— Start of Article —

The doom of the Regent and Council shows singularly the total interruption of justice at this calamitous period, even in the most clamant cases of oppression. The Council declined interference with the course of the ordinary justice of the county (which was completely under the said Earl of Cassilis’s control), and only enacted that he should forbear molestation of the unfortunate Commendator, under the surety of two thousand pounds Scots. The Earl was appointed also to keep the peace towards the celebrated George Buchanan, who had a pension out of the same abbacy, to a similar extent, and under the like penalty.
The consequences are thus described by the Journalist already quoted:—
“The said Laird of Bargany, perceiving that the ordinerie justice (the oppressed as said is) could neither help him nor yet the afflicted, applied his mind to the next remedy, and in the end, by his servants, took the house of Dunure, where the poor Abbot was kept prisoner. The bruit flew fra Carrick to Galloway, and so suddenly assembled herd and hyre-man that pertained to the band of the Kennedies; and so within a few hours was the house of Dunure environed again. The Master of Cassilis was the frackast, and would not stay, but in his heat would lay fire to the dungeon, with no small boasting that all enemies within the house should die.

— End of Article —
— Start of Information provided —

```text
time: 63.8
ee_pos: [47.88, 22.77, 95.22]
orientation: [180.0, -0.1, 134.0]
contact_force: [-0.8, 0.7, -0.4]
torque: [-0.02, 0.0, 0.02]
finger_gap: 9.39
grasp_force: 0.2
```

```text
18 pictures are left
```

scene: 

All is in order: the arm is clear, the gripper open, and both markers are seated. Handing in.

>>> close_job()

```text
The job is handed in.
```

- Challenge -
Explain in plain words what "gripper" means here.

— End of Information provided —

- Challenge -
Retype the section of the article that opens with "The doom of" and closes with "the like penalty.".

- The answer -
The doom of the Regent and Council shows singularly the total interruption of justice at this calamitous period, even in the most clamant cases of oppression. The Council declined interference with the course of the ordinary justice of the county (which was completely under the said Earl of Cassilis’s control), and only enacted that he should forbear molestation of the unfortunate Commendator, under the surety of two thousand pounds Scots. The Earl was appointed also to keep the peace towards the celebrated George Buchanan, who had a pension out of the same abbacy, to a similar extent, and under the like penalty.